• Task statement
Write out each line from the data below that includes the word "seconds".

(Rows from a dataset of robot sessions)
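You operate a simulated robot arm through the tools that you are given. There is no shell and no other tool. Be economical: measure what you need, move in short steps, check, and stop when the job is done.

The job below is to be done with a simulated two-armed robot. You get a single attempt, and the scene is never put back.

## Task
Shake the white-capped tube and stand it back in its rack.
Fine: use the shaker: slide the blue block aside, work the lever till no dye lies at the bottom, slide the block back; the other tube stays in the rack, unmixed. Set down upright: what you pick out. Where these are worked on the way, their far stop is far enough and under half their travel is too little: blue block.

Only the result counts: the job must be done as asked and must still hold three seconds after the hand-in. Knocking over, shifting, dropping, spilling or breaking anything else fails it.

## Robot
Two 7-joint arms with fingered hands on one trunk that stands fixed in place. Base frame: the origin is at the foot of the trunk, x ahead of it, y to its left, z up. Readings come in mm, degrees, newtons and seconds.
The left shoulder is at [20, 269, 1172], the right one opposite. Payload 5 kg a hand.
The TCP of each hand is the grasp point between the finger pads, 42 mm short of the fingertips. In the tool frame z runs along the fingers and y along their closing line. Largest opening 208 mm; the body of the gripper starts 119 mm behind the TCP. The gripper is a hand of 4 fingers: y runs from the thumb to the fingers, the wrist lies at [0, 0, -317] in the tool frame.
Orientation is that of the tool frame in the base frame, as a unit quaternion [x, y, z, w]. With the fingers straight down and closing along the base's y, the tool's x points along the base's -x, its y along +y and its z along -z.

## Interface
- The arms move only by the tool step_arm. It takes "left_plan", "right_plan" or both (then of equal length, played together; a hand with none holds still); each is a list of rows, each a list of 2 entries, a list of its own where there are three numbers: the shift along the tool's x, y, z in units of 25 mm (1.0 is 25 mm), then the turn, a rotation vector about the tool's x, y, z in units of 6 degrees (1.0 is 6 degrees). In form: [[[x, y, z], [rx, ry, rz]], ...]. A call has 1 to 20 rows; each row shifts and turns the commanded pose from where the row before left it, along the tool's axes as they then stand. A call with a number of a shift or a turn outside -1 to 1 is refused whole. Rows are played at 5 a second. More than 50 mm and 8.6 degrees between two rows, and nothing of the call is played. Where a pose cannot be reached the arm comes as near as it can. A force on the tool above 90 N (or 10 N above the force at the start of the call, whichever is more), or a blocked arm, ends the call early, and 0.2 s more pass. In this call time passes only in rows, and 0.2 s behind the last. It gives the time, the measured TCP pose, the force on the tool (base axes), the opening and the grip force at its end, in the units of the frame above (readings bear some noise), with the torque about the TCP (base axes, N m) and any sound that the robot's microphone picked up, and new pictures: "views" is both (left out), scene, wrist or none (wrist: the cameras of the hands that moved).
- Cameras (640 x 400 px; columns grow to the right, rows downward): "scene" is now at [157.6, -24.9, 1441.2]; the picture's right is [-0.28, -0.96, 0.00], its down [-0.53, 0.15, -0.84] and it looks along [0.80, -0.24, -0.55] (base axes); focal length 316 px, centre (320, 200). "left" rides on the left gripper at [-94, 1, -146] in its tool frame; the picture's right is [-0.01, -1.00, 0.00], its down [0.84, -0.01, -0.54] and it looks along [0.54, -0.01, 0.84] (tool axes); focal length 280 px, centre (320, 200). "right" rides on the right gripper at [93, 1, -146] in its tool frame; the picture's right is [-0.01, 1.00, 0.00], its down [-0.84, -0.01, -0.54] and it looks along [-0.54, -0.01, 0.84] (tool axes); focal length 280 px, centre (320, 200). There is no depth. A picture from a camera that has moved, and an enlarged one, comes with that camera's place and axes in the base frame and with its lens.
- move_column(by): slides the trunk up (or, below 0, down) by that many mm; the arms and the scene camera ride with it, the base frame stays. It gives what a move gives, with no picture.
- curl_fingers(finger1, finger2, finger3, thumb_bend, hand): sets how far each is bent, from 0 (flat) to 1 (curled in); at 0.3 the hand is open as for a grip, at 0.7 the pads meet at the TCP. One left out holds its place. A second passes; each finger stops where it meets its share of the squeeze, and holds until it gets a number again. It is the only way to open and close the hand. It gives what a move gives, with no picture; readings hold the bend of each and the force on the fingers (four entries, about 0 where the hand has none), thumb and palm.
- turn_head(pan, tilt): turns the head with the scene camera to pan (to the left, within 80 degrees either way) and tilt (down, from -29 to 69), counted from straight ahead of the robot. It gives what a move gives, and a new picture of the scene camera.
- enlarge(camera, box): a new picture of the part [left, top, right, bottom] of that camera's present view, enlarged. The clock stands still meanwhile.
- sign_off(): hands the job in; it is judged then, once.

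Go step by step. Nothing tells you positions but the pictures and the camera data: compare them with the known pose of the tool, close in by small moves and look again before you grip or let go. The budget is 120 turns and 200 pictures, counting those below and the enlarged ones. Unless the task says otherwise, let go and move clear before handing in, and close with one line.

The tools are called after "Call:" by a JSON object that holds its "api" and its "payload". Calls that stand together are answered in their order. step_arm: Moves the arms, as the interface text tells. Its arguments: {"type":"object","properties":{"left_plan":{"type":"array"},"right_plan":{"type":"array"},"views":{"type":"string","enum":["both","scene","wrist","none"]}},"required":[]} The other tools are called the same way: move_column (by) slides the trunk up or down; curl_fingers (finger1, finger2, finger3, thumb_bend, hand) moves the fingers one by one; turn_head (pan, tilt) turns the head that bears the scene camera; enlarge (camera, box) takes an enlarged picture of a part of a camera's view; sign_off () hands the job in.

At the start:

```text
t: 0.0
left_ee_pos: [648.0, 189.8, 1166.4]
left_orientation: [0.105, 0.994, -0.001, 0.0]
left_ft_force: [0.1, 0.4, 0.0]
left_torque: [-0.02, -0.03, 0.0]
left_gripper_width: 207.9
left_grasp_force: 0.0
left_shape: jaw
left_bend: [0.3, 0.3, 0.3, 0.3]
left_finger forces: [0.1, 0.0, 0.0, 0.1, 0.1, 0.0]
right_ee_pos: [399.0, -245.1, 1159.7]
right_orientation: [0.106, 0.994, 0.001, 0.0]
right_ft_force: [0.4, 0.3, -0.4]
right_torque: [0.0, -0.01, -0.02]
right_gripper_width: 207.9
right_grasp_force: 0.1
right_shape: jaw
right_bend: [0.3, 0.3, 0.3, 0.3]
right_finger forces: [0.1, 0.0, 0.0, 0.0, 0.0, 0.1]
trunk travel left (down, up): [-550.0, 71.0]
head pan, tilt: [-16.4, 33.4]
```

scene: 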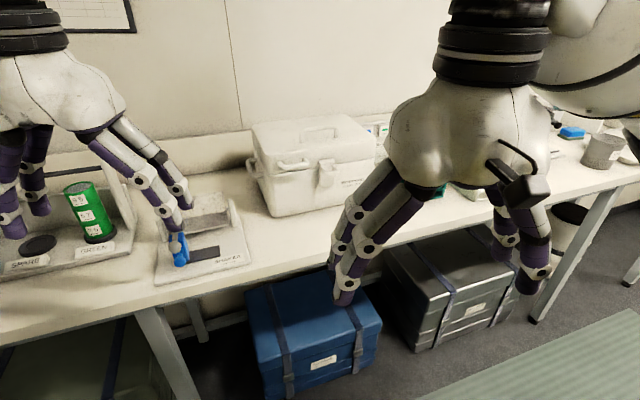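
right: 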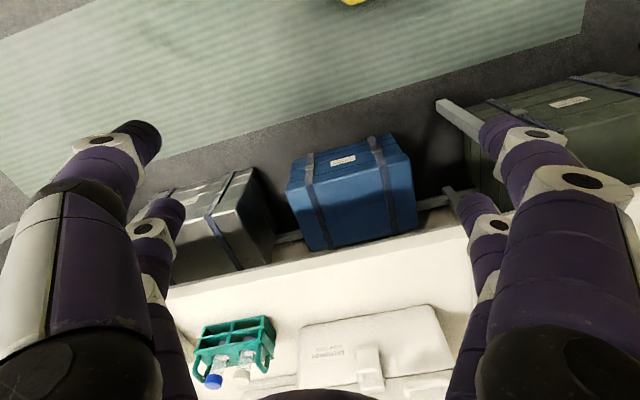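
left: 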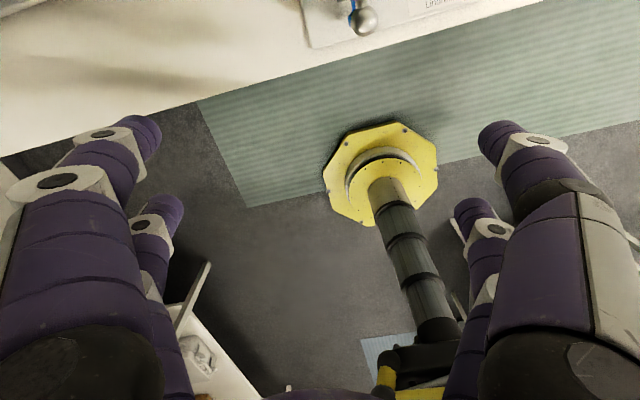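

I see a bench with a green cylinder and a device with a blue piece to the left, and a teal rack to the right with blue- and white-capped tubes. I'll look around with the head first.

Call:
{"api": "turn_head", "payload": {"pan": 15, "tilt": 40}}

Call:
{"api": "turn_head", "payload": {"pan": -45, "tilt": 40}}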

...

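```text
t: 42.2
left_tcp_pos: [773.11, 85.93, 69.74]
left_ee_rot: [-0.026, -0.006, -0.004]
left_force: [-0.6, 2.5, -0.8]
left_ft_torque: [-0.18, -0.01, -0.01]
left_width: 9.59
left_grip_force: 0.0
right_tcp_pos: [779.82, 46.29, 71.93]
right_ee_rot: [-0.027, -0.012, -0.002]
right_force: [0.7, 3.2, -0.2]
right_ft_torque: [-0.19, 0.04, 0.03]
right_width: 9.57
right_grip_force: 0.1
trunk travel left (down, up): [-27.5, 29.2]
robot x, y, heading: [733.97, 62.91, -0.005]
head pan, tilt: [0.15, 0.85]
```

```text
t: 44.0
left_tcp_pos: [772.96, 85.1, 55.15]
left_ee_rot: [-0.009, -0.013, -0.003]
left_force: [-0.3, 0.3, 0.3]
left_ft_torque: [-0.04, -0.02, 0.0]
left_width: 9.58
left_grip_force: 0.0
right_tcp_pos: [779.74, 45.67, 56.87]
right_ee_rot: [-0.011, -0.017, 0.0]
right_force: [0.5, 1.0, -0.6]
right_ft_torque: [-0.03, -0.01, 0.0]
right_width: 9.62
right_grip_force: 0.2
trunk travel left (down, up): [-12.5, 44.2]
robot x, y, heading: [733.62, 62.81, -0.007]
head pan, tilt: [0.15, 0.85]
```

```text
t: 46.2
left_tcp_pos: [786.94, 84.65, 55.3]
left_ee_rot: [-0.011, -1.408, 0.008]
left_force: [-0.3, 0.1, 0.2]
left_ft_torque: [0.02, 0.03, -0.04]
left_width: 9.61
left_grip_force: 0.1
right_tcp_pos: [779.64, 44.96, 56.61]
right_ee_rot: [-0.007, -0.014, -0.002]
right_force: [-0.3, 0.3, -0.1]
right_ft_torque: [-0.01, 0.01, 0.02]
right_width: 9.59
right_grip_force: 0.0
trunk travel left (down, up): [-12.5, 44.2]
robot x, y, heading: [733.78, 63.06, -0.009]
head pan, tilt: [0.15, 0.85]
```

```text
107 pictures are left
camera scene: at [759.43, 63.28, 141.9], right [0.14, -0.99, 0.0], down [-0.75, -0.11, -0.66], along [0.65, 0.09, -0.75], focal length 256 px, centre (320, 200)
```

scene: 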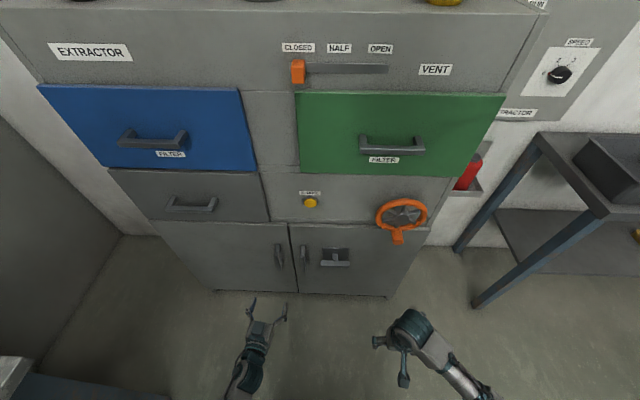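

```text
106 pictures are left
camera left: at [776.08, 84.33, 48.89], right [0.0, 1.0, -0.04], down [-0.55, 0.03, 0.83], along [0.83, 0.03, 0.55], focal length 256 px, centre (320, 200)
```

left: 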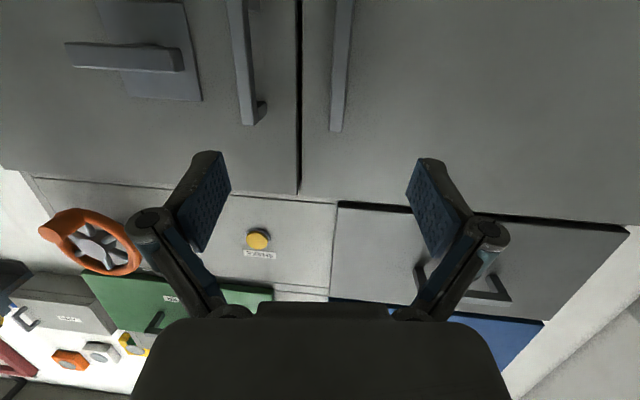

---

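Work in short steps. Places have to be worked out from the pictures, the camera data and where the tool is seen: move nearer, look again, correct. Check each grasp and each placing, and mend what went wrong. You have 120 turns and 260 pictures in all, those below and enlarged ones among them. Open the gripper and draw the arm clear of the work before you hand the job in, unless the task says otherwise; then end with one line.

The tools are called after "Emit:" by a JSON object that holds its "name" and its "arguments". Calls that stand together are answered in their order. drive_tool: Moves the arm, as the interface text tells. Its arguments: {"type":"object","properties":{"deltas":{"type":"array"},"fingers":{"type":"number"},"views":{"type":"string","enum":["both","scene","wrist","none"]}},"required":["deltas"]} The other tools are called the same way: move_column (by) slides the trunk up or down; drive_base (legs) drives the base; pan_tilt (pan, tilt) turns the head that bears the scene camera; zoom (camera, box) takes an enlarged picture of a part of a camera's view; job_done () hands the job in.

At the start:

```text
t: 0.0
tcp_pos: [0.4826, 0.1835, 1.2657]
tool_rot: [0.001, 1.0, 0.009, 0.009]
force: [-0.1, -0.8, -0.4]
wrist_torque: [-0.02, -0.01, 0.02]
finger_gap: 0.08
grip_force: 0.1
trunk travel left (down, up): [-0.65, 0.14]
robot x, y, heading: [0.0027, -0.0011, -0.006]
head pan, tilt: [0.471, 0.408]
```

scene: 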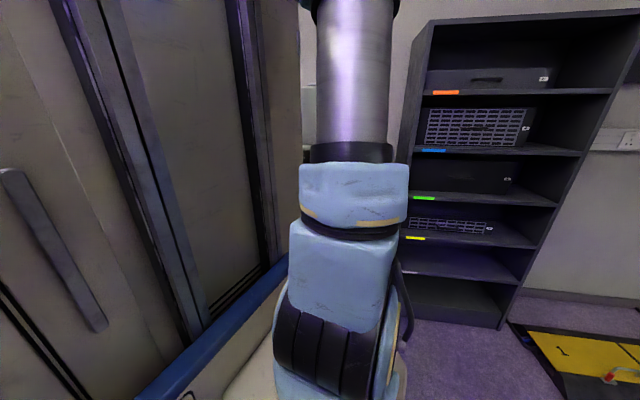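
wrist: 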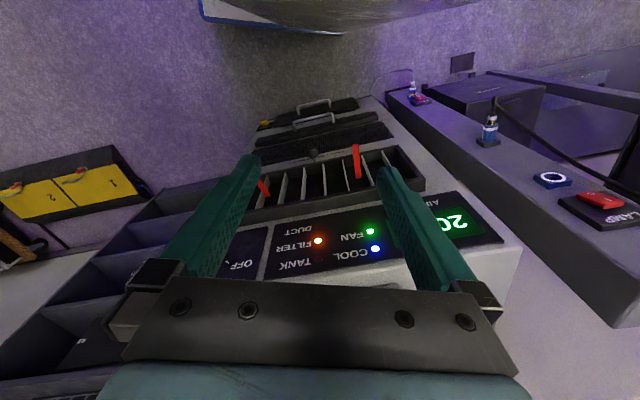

• Completed exercise
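Only the result counts: the job must be done as asked and must still hold three seconds after the hand-in. Knocking over, shifting, dropping, spilling or breaking anything else fails it.
Two 7-joint arms with fingered hands on one trunk that stands fixed in place. Base frame: the origin is at the foot of the trunk, x ahead of it, y to its left, z up. Readings come in mm, degrees, newtons and seconds.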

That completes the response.